*What you should do*. Quote the material below exactly as written, from the first line to the line that holds "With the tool", endpoints included.

*Data provided*.
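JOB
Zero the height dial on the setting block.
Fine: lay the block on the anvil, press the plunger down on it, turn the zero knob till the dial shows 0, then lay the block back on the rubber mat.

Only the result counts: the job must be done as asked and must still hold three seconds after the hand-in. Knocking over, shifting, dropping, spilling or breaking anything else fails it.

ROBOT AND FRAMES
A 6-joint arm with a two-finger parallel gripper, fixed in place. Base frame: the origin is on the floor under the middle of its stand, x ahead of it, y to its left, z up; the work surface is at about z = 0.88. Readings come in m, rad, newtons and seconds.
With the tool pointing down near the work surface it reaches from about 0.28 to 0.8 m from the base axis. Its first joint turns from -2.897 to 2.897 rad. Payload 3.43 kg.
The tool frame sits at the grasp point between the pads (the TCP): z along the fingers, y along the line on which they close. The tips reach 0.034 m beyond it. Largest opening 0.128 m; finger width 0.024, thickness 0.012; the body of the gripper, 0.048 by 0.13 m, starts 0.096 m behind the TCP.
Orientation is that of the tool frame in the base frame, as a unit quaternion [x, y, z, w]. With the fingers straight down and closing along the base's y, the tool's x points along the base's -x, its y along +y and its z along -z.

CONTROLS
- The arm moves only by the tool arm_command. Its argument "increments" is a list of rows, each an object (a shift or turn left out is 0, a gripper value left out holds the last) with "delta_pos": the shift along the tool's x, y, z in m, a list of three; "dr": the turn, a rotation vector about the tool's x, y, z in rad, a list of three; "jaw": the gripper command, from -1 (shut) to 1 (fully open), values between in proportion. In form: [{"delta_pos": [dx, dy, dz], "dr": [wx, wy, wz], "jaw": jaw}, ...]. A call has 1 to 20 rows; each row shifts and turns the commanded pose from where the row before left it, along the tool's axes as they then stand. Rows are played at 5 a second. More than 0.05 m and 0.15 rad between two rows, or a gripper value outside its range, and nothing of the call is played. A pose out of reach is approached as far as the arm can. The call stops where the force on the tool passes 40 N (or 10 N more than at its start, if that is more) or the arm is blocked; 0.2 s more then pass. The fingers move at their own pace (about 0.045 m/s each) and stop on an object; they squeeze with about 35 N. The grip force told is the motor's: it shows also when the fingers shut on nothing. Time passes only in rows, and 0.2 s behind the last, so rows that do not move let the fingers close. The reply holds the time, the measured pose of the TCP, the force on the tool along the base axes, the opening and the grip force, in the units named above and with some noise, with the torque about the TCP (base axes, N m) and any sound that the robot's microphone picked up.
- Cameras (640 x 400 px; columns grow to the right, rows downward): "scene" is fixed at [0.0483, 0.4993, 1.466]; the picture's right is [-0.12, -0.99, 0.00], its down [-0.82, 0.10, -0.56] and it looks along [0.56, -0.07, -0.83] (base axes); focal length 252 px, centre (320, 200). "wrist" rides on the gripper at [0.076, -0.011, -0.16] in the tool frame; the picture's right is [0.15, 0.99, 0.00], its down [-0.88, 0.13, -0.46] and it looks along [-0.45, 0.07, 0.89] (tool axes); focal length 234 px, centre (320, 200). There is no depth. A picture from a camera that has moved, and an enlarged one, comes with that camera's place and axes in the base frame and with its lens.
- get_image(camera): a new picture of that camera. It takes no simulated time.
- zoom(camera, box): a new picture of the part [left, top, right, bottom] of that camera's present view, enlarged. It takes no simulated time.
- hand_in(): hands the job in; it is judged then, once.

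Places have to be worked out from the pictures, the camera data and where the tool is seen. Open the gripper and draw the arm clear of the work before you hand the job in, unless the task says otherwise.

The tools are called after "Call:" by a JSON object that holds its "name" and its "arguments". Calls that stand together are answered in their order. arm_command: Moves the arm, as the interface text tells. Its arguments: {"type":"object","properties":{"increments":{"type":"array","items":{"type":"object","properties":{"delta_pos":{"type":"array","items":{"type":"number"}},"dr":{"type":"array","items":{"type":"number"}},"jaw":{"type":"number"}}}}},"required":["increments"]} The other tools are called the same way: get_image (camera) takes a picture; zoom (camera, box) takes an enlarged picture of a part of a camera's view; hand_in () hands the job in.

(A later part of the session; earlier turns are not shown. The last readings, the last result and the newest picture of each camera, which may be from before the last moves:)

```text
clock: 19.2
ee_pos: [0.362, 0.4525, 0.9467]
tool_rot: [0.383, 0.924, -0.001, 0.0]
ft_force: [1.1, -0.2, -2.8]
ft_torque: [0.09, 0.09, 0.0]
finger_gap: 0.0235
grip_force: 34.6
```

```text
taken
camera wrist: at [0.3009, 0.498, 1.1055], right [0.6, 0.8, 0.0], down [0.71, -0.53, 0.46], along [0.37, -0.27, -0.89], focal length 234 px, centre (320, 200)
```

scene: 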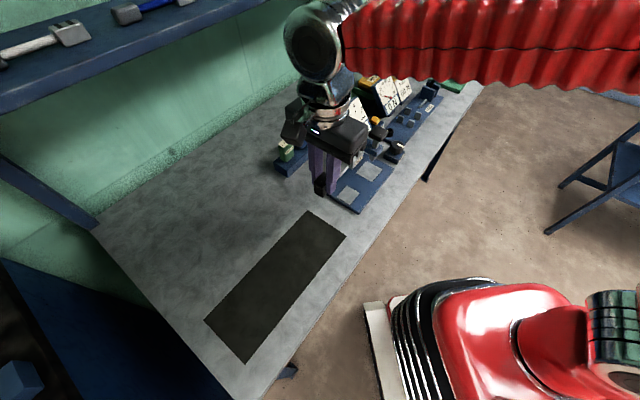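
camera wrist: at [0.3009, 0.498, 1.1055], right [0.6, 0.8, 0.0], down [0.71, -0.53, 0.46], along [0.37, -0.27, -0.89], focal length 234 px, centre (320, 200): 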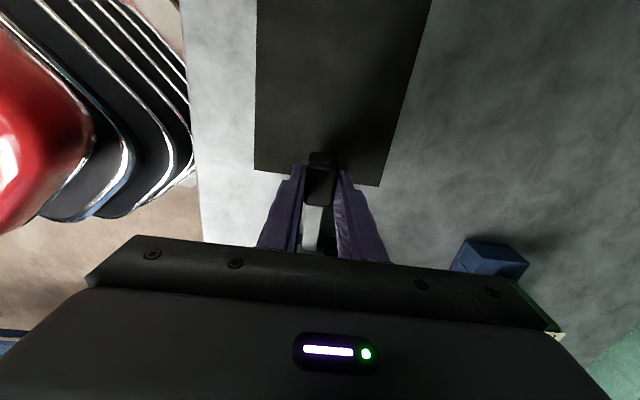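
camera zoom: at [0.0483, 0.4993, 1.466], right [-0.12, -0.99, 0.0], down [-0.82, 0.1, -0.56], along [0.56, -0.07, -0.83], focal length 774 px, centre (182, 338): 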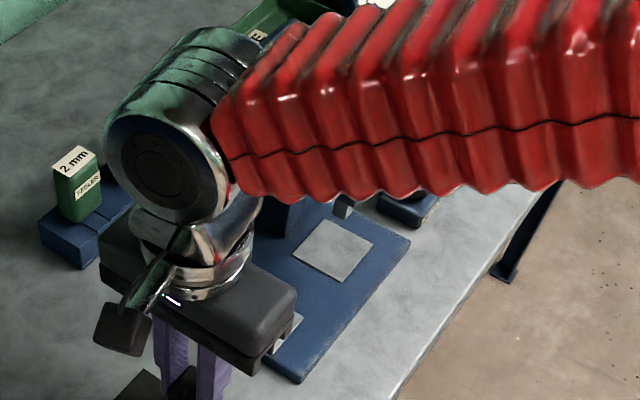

*Full solution*.
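JOB
Zero the height dial on the setting block.
Fine: lay the block on the anvil, press the plunger down on it, turn the zero knob till the dial shows 0, then lay the block back on the rubber mat.

Only the result counts: the job must be done as asked and must still hold three seconds after the hand-in. Knocking over, shifting, dropping, spilling or breaking anything else fails it.

ROBOT AND FRAMES
A 6-joint arm with a two-finger parallel gripper, fixed in place. Base frame: the origin is on the floor under the middle of its stand, x ahead of it, y to its left, z up; the work surface is at about z = 0.88. Readings come in m, rad, newtons and seconds.
With the tool pointing down near the work surface it reaches from about 0.28 to 0.8 m from the base axis. Its first joint turns from -2.897 to 2.897 rad. Payload 3.43 kg.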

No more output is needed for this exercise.